POLÍTICA ECONÔMICA

Arcabouço fiscal: mais de 90 economistas assinam manifesto para evitar "camisa de força" no governo Lula

Intelectuais apontam que alterações propostas por relator podem dificultar execução de políticas sociais prometidas em campanha e, se aprovadas, podem amordaçar o Planalto

Prédio do Ministério da Fazenda, em Brasília.Créditos: Marcelo Camargo/Agência Brasil
Escrito en ECONOMIA el

Um grupo de 90 economistas e intelectuais ligados à Federação Psol-Rede no Congresso Nacional assinou um manifesto contra o texto final do Arcabouço Fiscal. O objetivo é alertar que a proposta será prejudicial para a implantação das promessas de campanha do Governo Lula e que precisa ser melhorada.

“Não faz sentido que as novas regras fiscais reproduzam argumentos fiscalistas.
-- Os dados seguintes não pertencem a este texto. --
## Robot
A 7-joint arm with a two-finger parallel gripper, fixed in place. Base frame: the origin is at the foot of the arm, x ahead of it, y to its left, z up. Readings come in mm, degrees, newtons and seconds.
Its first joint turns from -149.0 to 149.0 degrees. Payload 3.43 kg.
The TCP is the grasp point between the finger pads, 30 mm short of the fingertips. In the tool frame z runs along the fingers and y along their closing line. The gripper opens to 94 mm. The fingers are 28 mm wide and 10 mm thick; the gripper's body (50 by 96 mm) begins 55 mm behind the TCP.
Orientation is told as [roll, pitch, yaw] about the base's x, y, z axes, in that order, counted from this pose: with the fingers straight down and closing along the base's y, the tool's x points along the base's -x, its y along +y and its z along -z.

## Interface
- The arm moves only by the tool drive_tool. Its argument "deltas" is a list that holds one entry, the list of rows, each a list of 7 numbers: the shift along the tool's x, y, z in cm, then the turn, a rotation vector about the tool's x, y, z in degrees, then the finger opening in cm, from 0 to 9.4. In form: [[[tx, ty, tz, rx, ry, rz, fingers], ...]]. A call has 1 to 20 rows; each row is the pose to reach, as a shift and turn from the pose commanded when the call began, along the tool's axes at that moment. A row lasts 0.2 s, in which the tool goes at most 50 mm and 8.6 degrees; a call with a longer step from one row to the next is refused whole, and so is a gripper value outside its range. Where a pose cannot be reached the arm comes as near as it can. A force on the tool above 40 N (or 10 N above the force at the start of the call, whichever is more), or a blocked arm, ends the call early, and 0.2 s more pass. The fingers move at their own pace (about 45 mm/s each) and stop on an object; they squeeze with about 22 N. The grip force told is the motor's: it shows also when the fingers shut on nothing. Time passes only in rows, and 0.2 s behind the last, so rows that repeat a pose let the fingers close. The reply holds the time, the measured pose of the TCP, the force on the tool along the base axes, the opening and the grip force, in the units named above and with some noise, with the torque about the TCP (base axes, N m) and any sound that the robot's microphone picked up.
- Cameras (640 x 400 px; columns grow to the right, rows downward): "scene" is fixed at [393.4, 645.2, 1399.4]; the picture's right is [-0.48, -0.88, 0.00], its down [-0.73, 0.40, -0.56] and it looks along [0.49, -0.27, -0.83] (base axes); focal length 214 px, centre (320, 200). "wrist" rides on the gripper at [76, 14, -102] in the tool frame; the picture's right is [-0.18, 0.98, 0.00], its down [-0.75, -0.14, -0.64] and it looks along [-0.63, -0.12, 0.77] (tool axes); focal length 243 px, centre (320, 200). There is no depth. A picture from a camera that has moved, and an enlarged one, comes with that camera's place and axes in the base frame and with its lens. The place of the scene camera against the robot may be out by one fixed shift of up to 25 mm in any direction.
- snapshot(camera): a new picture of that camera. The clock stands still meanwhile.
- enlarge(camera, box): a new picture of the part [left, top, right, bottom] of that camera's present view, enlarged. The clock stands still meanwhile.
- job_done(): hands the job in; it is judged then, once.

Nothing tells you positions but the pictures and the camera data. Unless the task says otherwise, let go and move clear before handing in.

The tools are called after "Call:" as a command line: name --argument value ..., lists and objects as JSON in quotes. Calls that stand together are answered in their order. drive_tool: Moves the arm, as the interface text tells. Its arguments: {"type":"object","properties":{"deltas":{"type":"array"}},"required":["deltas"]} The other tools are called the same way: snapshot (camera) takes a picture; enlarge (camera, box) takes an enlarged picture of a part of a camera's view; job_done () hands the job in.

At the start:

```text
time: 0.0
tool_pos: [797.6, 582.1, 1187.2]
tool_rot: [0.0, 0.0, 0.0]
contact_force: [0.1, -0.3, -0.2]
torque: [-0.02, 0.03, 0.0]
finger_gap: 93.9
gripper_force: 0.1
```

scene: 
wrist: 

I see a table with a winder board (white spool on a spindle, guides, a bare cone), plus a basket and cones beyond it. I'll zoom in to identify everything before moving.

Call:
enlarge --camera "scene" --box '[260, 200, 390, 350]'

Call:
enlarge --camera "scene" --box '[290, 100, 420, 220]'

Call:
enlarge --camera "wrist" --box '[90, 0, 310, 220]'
O Brasil não está prestes a quebrar. Dezenas de países em desenvolvimento mundo afora convivem com déficits fiscais sem que isso represente um bloqueio ao crescimento da economia nacional. Mais que isso: as medidas necessárias à reconstrução do país exigem pesado investimento do setor público, especialmente num momento em que a criminosa política de juros do Banco Central – agora autônomo – torna mais atraente a compra de títulos da dívida pública em detrimento do investimento produtivo. Assim, as novas regras fiscais não podem servir para criar uma camisa de força ao novo governo”, diz um trecho do manifesto.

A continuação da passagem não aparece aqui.